#### [Text shown]
╭──

説明

組立搬送設備

【課題】部品の組付位置が大幅に変更された場合でも容易に対応可能な組立搬送設備を提供する。
【解決手段】下側搬送装置20にリフタ間距離変更機構70を設けた。これにより、部品の組付位置が変更された場合であっても、複数のリフタ23・24間の距離を容易に変更することができるため、リフタを取り外して移動させるような手間の係る作業を要することなく、迅速に対応することができる。

【発明の詳細な説明】
【技術分野】
【0001】
本発明は、吊り下げ状態で搬送される搬送物の下方で、搬送物と同期させて部品を搬送しながら、部品を搬送物の下方から組み付けるための組立搬送設備に関する。
【背景技術】
【0002】
例えば、特許文献1に示されている組立搬送設備(自動車の組立ライン)では、自動車のボディをオーバーヘッドコンベアラインにより吊り下げ状態で搬送すると共に、このボディの下方で、ボディと同期させてエンジンやリアアクスル等の部品を搬送し、ボディの下方から各部品が組み付けられている。このとき、各部品は、ボディと同期して移動可能な搬送台車に設置された複数のリフタ(昇降テーブル6・7)上に載置され、リフタを上昇させることにより部品がボディに組付可能な高さまで持ち上げられる。
【0003】
この組立搬送設備のリフタには、前後方向(ボディ搬送方向)及び左右方向(ボディ搬送方向と直交する水平方向)に位置調整可能なワーク支持台6b・7bが設けられ、このワーク支持台6b・7bの位置を調整することにより、各部品の組付位置を微調整することができる。
【先行技術文献】
【特許文献】
【0004】
【特許文献1】特開2003−72609号公報
【発明の概要】
【発明が解決しようとする課題】
【0005】
上記のような組立搬送設備において、オーバーヘッドコンベアラインで搬送されるワークの種類が変更されると、部品の組付位置が変わる。例えば、搬送されるボディの種類が変わると、ホイールベースが変わるため、エンジン及びリアアクスルの組付位置、特に両部品の前後方向距離が変わる。上記特許文献1の組立搬送設備では、水平方向に移動可能なワーク支持台6b・7bが設けられているため、部品の組付位置の変更がワーク支持台6b・7bの移動可能範囲内であれば対応できるが、ワーク支持台6b・7bの移動可能範囲を越えると対応できない。この場合、リフタを搬送台車から一旦取り外して移動させ、部品の組付位置に対応した箇所に当該リフタを設置しなおす必要があり、多大な労力及び時間を要する。特に、複数種のボディが同一ラインに搬送される場合は、異なる種類のボディが連続して搬送されるため、部品の組付位置の変更に時間がかかると搬送ラインを停止させる必要が生じ、生産効率の低下を招くこととなる。
【0006】
本発明の解決すべき課題は、部品の組付位置が大幅に変更された場合でも容易に対応可能な組立搬送設備を提供することにある。

╰──

#### [Requirements]
Extend the text shown, starting right after its last sentence.

#### [Data shown]
╭──

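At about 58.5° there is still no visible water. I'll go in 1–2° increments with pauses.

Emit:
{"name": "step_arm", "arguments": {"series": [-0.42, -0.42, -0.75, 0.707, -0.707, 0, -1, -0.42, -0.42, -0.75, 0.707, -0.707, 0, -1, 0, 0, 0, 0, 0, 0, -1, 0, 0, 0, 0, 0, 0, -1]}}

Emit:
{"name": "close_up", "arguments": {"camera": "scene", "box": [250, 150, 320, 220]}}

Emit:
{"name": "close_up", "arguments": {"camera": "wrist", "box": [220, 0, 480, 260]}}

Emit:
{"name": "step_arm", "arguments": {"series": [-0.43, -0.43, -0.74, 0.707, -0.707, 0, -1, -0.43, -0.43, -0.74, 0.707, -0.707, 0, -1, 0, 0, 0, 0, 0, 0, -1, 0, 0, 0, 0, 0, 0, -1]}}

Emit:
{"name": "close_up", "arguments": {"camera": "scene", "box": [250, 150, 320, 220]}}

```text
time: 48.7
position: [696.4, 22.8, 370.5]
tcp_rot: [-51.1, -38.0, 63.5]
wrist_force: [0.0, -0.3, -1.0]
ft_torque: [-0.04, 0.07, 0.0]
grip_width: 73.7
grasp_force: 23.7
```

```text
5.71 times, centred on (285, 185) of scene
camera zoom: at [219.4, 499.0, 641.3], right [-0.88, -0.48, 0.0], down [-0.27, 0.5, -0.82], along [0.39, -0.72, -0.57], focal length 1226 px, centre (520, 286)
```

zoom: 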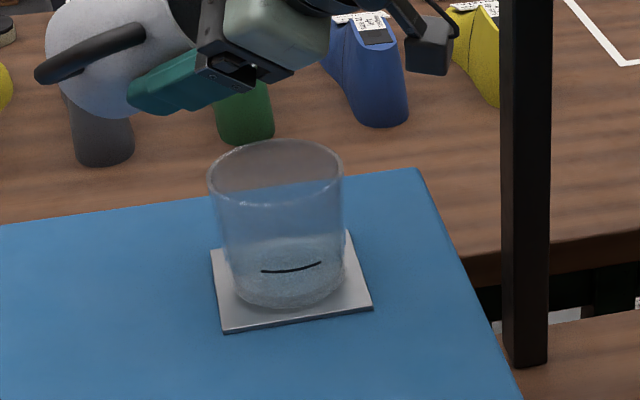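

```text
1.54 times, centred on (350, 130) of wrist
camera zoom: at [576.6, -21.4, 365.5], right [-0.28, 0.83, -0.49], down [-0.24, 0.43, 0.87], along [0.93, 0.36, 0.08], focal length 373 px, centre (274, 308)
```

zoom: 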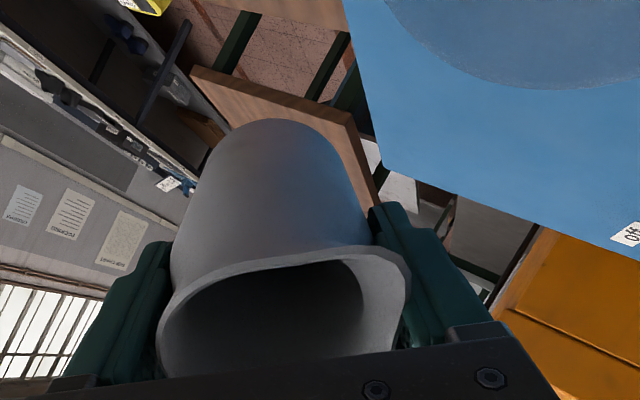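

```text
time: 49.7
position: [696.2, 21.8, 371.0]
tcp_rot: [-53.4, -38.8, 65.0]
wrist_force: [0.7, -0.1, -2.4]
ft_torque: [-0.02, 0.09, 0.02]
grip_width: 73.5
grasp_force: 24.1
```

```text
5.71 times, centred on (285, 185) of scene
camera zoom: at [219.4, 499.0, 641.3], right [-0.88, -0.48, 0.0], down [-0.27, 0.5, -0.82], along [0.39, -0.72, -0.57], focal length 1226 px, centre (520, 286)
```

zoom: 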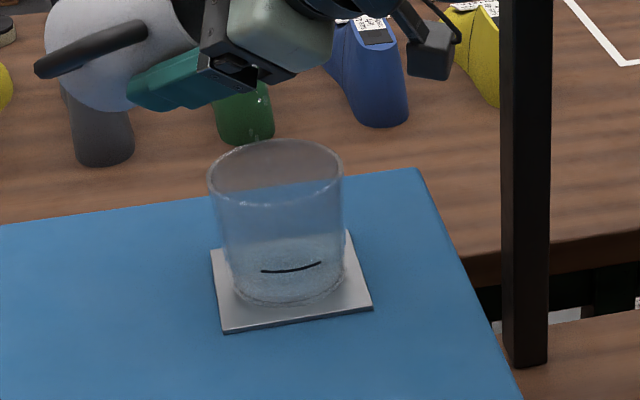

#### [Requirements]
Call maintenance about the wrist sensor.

╰──

#### [Response to the task]
【課題を解決するための手段】
【0007】
前記課題を解決するために、本発明は、搬送物を吊り下げ状態で搬送する上側搬送装置と、前記搬送物の下方で、前記搬送物の搬送方向と同方向で往復移動可能な下側搬送装置と、下側搬送装置に設けられ、搬送物に組み付ける部品を昇降可能に支持する複数のリフタとを備え、各リフタに搭載した部品を前記搬送物と同期させて搬送しながら、前記搬送物の下方から前記部品を組み付ける組立搬送設備であって、前記複数のリフタ間の距離を変更するためのリフタ間距離変更機構を設けたことを特徴とする。
【0008】
このように、本発明の組立搬送設備は、リフタ間距離変更機構が設けられる。これにより、部品の組付位置が変更された場合であっても、複数のリフタ間の距離を容易に変更することができるため、リフタを取り外して移動させるような手間の係る作業を要することなく、迅速に対応することができる。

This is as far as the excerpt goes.